Growing up April 1st was all about April Fool’s Day. My mother succeeded almost every year in tricking my father with some devilish plot. It was their little ritual and even on the years she attempted and failed miserably it was fun to watch the process.
Seven years ago, no I guess now it is eight, April 1st stopped being light hearted. The date instead marked a catastrophe and the death of a friend. It is amazing how after all these years as I watch the calendar inch towards April I still think of the event and feel all the emotions.
It is more of my husband’s sadness than mine as he was not only a closer friend to this woman but also one of the first people to find her after the accident. For me the grieving is multilayered. I am sad for myself, sad for the loss of an amazing spirit, sad for her still-grieving family and sad for the trauma and loss my husband experienced.
But from this death and loss there has risen a ritual that helps us appreciate her brief and joyous life. We buy Easter flowers every year, daffodils or tulips and bring them home for a while enjoying the brilliance of the early spring flowers. As they slowly die off we cut off the dead flowers and save the bulbs. We wait until all the daffodils outside have gone by and all the tulips have bloomed and wilted in Northampton.
Then we climb to the top of one of the local mountains where we created a wild garden for our friend. As we hike up to our little secret area we seek out the surprise burst of daffodils and tulips sprung up out of the woods. These are the flowers we have planted in memory over the years. We plant the bulbs from this year and sit among her flowers.

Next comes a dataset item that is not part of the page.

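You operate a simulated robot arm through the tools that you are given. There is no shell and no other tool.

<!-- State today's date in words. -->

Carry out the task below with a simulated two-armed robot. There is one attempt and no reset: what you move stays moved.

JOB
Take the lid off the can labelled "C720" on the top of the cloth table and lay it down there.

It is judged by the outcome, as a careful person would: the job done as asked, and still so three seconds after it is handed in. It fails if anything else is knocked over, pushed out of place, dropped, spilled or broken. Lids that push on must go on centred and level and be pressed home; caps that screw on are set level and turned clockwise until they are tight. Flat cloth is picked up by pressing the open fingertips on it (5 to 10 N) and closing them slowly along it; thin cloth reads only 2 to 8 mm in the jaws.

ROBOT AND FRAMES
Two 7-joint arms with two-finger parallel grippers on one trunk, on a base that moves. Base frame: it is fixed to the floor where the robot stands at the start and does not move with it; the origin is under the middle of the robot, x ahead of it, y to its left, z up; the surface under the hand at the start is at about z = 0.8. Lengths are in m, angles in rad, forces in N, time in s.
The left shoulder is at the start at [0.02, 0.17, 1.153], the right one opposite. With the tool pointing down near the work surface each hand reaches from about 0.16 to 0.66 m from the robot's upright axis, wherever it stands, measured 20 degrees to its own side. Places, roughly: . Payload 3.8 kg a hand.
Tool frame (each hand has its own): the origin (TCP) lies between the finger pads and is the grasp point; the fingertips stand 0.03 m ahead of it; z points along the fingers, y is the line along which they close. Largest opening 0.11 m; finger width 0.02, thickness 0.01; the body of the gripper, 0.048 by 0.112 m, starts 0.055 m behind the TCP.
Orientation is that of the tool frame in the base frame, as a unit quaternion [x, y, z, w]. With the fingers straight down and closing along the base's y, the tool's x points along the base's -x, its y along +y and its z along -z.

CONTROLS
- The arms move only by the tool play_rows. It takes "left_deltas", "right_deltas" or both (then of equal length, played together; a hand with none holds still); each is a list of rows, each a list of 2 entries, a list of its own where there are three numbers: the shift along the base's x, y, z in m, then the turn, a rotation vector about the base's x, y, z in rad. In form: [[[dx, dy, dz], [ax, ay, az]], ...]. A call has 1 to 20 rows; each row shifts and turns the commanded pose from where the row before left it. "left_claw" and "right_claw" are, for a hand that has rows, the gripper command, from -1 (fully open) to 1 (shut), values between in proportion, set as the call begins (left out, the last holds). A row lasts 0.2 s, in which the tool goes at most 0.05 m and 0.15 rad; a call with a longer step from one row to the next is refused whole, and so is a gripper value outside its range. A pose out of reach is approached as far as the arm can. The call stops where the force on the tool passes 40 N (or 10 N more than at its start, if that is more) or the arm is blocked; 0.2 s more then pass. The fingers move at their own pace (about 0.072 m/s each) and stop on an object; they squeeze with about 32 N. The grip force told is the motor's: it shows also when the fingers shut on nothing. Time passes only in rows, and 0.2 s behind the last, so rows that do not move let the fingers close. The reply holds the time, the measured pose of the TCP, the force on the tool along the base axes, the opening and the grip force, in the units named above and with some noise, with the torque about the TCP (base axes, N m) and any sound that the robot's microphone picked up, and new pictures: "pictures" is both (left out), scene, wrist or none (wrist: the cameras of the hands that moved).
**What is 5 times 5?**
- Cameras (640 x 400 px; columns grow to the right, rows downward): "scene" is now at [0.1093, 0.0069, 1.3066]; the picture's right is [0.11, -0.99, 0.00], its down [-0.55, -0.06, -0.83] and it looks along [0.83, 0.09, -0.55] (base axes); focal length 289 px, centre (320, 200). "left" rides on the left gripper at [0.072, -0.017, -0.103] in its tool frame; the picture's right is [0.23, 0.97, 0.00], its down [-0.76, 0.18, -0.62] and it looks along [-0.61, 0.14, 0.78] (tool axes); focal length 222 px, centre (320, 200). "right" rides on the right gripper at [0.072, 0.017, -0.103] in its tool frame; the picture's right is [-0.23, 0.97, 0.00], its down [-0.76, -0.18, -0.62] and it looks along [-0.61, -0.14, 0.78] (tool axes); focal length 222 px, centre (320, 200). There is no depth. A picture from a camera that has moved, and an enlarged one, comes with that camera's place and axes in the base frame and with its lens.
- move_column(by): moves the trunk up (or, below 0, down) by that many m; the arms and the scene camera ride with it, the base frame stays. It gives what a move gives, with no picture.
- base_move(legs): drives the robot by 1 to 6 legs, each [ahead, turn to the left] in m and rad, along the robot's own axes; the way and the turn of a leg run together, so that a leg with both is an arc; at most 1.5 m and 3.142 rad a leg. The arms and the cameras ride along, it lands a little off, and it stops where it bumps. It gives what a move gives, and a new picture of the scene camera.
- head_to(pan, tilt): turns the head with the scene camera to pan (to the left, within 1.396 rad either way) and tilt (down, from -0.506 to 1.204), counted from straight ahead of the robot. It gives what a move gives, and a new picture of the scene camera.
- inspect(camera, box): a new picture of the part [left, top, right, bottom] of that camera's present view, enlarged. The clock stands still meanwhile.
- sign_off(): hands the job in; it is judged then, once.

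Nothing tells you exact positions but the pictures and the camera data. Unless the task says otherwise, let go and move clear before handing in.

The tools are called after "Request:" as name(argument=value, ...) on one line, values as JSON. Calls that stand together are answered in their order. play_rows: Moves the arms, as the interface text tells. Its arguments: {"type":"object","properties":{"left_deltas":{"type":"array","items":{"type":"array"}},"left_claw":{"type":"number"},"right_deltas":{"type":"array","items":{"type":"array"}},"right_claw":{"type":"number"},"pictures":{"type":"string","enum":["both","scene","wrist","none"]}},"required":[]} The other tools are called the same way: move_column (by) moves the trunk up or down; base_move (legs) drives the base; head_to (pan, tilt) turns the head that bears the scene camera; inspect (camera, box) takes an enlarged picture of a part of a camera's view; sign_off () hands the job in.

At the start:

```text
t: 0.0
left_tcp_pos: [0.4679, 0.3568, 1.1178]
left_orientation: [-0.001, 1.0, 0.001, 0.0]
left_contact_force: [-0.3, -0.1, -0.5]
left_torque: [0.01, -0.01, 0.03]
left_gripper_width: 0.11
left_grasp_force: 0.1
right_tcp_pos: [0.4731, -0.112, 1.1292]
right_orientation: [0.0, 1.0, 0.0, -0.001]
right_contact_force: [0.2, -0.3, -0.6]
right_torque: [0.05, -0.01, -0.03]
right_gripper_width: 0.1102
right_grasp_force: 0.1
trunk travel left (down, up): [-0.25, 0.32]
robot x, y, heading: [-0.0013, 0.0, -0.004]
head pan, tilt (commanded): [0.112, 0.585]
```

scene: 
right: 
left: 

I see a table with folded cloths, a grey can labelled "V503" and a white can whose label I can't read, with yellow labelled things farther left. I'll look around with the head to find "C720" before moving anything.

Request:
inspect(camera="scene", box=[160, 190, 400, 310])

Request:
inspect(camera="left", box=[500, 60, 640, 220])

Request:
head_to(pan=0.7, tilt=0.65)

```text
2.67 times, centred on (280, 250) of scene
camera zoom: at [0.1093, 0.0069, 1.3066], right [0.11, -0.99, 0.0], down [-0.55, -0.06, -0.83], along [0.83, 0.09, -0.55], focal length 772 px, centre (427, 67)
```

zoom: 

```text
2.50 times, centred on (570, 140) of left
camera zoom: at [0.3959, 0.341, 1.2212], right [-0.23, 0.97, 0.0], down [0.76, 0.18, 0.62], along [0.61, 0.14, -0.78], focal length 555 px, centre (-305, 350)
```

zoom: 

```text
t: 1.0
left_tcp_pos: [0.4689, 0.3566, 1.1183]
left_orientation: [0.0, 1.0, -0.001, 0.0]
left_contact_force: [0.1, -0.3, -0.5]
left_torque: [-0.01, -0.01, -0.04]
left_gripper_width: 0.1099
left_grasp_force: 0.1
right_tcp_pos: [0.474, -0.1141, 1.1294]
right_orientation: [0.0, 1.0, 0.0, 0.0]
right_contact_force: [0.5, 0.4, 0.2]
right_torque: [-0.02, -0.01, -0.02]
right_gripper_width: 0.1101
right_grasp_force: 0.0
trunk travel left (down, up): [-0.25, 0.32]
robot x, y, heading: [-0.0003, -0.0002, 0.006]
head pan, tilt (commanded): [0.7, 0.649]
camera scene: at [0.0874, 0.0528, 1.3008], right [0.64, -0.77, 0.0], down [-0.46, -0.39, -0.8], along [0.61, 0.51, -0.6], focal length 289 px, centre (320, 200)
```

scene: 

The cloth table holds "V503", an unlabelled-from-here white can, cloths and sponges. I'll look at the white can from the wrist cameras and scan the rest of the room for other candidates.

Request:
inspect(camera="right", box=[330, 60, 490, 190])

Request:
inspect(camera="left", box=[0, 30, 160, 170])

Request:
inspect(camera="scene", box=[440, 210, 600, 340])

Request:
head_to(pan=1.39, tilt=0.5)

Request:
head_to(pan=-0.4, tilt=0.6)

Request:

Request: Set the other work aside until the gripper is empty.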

She would have loved this mountaintop wild garden. She would have loved how beautiful the spot is and how much more special we make it every year. We know it isn’t enough. It doesn’t equal the amazing life she would have lived and it doesn’t replace her colorful spirit. But it gives the world back some, even a tiny bit of the joy that in losing her was lost.
It is hard every year to sit through a church service on Easter and not notice the sadness of the music against the cheerfulness of the lyrics. This contrast at Easter is most profound. We are grieving and we are rejoicing. We are grieving the full extent of what the winter has lost; all of the death and stillness of the long season. Yet we are rejoicing the return of the sun, the early spring flowers, the smell of the air, and the renewed hope that summer will again return.
I’ve lived in the Northeast for some part of every winter of my life, but without fail every year I lose all hope that spring will return. There is a childishness that arises as these first few warm days surprise us. My whole body is astonished at the miracle again repeated.
This is such a beautiful time of year to mourn what we have lost over the years and to look ahead at all the new birth and possibility in front of us. My heart goes out to all those who lost loved ones this winter. May your spring be brilliant enough to soften the blow and remind you that your life goes on with all the same color and energy as before. It just radiates from different and unexpected places.